Statins – side effects or nocebo effect?


We’re going back to November 2020 for this week’s note. The subject is topical because Dr David Diamond and I have recently received notification from the New England Journal of Medicine (NEJM) that our letter – in response to the article behind this week’s note – has been rejected for publication. The topic was also covered on BBC Radio 4’s Inside Health programme on January 12th, 2020 (Ref 1).

The story was first covered by the media in mid-November. The BBC headline at the time was “Most statin problems caused by mysterious 'nocebo effect', study suggests” (Ref 2). The media headlines came from a letter, which had been published in the NEJM entitled “N-of-1 Trial of a Statin, Placebo, or No Treatment to Assess Side Effects” (Ref 3).

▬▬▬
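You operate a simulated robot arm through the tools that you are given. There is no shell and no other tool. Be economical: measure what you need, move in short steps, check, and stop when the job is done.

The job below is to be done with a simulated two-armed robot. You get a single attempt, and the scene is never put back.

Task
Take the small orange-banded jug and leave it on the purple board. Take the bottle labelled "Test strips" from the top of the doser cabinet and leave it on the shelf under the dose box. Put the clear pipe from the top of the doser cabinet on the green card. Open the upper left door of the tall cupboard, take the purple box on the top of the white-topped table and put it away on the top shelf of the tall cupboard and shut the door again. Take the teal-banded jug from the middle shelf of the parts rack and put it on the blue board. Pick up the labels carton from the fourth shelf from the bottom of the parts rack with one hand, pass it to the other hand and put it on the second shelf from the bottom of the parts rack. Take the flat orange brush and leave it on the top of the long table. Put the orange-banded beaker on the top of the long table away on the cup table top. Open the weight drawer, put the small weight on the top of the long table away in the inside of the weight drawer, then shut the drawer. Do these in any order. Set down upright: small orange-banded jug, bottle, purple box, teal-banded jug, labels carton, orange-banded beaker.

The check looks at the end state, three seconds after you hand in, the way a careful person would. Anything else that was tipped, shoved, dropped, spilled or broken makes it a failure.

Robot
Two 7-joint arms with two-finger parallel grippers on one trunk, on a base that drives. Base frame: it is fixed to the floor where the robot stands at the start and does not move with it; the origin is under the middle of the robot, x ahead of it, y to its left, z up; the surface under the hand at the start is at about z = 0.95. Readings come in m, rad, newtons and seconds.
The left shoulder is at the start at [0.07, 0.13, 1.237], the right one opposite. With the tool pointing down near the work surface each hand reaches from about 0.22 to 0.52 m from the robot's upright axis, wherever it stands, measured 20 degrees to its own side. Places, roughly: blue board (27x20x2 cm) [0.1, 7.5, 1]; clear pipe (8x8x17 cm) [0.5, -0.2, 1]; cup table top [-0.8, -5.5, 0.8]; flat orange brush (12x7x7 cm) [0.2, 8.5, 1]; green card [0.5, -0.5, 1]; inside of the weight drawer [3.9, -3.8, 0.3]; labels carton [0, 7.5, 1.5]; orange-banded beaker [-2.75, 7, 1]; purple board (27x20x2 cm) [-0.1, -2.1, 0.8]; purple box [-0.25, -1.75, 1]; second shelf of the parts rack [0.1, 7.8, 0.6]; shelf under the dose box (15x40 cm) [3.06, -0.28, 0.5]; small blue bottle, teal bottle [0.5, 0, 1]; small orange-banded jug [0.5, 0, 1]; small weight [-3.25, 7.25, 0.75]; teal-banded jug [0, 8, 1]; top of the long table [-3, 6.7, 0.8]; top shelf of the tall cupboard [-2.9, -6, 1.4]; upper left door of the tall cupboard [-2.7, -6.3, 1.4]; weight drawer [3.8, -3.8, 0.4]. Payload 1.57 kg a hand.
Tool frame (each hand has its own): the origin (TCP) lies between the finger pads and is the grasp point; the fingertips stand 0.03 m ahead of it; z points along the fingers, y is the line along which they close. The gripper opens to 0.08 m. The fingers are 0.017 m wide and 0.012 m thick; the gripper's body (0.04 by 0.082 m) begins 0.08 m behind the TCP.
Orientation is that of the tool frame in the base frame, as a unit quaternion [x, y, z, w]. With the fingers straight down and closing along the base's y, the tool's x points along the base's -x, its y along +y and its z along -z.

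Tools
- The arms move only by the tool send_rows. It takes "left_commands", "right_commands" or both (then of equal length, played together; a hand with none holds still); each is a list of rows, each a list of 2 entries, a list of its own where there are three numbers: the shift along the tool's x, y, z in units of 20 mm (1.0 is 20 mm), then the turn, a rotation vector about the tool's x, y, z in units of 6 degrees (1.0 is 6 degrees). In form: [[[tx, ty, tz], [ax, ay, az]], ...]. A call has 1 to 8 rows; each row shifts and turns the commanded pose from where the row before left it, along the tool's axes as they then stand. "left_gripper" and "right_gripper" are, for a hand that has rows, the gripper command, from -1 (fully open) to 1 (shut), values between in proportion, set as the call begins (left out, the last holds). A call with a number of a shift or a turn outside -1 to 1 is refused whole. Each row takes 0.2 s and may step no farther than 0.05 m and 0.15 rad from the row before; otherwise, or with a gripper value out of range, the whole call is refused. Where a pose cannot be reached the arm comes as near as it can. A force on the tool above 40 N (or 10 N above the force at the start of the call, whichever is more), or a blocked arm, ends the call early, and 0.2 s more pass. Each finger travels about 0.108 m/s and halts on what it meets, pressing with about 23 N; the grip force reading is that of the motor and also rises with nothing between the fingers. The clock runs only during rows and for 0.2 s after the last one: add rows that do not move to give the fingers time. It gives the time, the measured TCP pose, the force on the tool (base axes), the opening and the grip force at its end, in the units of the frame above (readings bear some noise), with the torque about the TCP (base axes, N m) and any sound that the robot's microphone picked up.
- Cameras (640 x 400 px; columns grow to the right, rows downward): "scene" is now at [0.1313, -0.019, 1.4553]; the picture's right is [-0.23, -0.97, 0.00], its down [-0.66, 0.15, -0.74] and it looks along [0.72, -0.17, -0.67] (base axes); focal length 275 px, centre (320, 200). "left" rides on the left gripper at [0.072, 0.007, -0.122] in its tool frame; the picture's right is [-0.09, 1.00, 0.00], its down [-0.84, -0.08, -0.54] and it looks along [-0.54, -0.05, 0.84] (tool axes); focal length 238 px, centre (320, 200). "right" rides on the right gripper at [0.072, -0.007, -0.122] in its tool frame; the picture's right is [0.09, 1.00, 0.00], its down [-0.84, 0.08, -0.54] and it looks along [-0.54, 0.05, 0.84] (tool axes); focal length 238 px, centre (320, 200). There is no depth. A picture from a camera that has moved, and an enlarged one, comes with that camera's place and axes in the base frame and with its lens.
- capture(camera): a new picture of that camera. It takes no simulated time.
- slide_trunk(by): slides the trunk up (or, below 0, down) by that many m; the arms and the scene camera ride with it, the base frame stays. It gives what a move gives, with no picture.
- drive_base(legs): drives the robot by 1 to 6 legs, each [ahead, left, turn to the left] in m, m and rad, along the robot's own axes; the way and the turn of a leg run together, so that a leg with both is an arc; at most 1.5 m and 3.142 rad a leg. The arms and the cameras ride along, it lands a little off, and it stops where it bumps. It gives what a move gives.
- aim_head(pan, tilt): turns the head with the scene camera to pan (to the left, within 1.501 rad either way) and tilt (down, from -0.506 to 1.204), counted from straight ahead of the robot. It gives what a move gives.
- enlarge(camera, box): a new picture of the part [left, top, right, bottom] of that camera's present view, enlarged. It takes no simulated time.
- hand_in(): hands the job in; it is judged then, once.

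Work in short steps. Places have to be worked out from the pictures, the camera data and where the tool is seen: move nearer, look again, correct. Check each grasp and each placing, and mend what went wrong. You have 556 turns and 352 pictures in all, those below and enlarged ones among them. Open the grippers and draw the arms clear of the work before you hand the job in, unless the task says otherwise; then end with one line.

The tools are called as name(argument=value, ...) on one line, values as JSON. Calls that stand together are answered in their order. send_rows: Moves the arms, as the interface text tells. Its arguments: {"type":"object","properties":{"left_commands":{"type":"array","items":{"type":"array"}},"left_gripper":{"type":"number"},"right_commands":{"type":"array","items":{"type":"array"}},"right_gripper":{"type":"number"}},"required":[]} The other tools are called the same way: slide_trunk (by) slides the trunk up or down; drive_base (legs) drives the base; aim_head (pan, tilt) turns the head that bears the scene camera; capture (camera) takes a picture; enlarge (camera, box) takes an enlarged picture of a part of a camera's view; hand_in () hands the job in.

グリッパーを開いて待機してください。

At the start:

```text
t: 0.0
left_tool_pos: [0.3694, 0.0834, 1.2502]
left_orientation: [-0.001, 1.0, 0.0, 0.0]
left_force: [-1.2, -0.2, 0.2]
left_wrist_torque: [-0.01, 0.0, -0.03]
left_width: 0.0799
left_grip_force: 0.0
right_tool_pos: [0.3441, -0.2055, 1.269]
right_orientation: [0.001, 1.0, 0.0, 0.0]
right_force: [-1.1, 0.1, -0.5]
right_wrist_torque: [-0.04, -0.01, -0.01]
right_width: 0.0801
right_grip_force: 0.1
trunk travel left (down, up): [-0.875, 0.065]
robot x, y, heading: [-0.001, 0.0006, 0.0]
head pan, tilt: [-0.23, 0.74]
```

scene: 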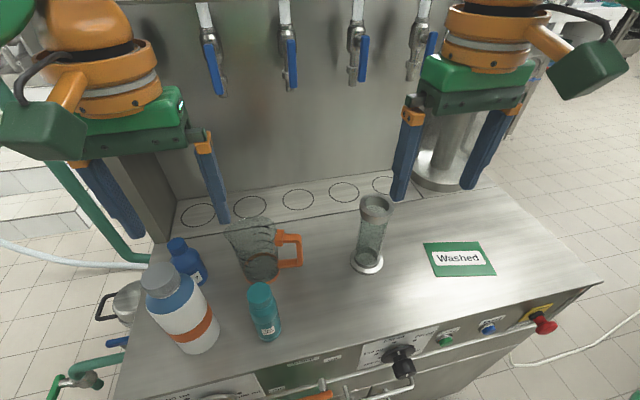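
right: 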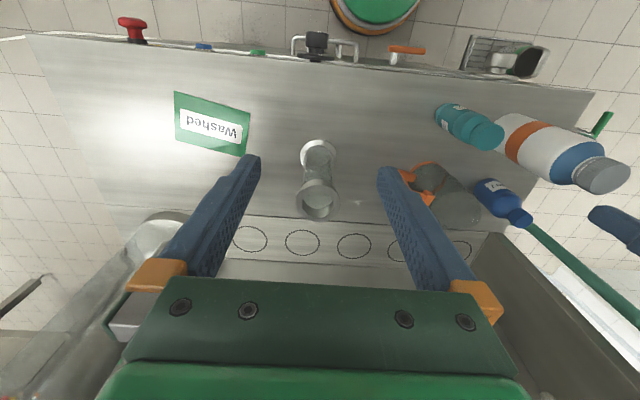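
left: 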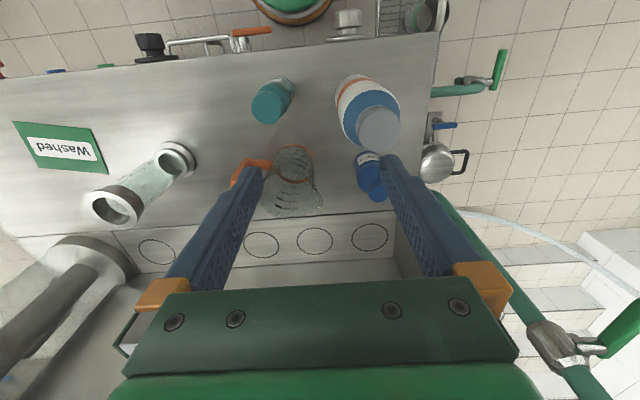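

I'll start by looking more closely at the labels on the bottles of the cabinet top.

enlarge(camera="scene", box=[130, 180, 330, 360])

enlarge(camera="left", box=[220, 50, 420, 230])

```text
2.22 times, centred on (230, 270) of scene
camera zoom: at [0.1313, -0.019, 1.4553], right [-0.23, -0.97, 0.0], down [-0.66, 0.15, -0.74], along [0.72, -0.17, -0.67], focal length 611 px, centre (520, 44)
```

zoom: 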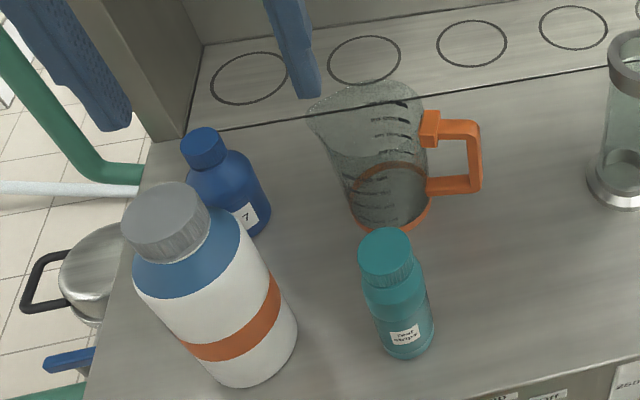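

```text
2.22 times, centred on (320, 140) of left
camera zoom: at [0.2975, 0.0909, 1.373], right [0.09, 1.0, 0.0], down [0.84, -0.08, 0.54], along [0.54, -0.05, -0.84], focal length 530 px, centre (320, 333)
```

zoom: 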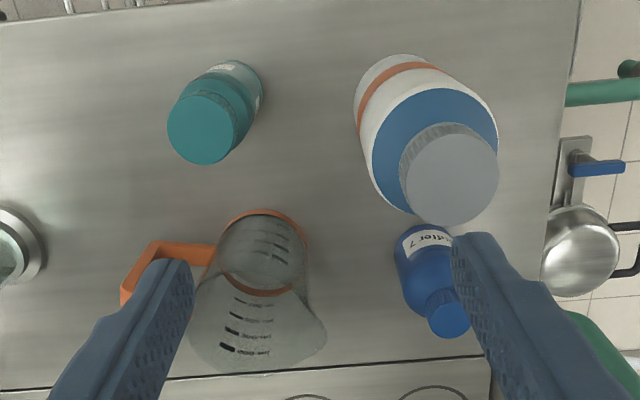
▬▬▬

The BBC article reported that "Most of the debilitating effects of statins are not caused by the drug, but by people believing it will make them sick, a UK study suggests." It continued: "The phenomenon is known as the ‘nocebo effect’ and may account for 90% of the ill health associated with the cholesterol-lowering drugs."

The study

The trial involved 60 people – 49 of whom completed the 12 months of the trial. The trial took place between June 2016 and March 2019. To be included in the trial, participants had to be over the age of 18 and had previously taken and stopped statins “because of perceived side effects” (the use of the word “perceived” is judgemental from the outset). Inclusion criteria also specified that side effects should have been developed by participants within two weeks of them starting statins. We'll come to the exclusion criteria later.